Church planters and pastors do three kinds of things.

They preach and teach God's Word, the fundamental task; they shepherd God's people, encouraging, exhorting, rebuking, correcting, what we often call pastoral ministry; and they lead, by designing and implementing structures and strategies for the life and mission of the church. It's a complex and varied set of responsibilities!

Of course, underlying this multi-dimensional task is the call on ministers to be exemplary in their discipleship to Jesus Christ, first and foremost meaning that the gospel of grace is a dynamic for life in their hearts, through deep repentance from idol structures and faith in Jesus - in other words, Christian maturity.

For years, I have thought that each of these three responsibilities was a mater of giftedness, so that the key was to make sure that ministers were gifted and then trained in these things.

But a secular book on leadership has changed my mind on that.

Leadership Agility, by Joiner and Josephs, sets out a powerfully insightful framework for understanding leadership. I would say that it is by far the best book on leadership I have read.

One of the things that stands out is his emphasis on character and personal maturity. His research shows that increasing levels of what he calls leadership agility - that capacity to engage in pivotal conversations, group leadership and whole organisational change in such a way that it results in growth and fruitfulness - is more to do with character than giftedness. In other words, the capacities that enable great leadership are the same things as personal - Christian - maturity.

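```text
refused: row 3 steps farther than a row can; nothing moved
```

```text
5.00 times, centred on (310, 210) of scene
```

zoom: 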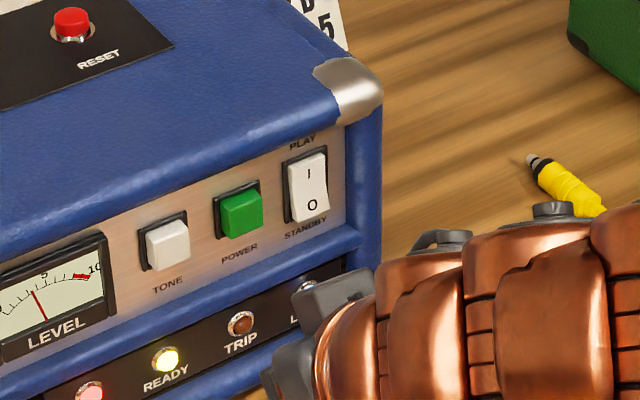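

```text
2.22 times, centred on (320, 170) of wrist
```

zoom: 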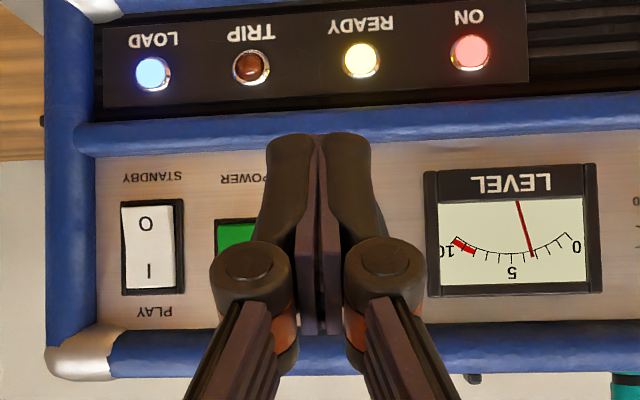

This is good news and bad news at the same time.

The good news is that leadership is actually available to anyone, since personal maturity is available to anyone, through the transforming work of the Holy Spirit.

The bad news is that leadership is not just a skill to be learnt - a reasonably easy task - but takes the same self-honesty, the same humility and the same devotion that personal growth takes.

I had the opportunity to meet with Bill Joiner recently, and I'm hoping that we can partner to make available to church leaders in Australia the tools associated with the model. I'm looking forward to letting you know about opportunities to dig deeper.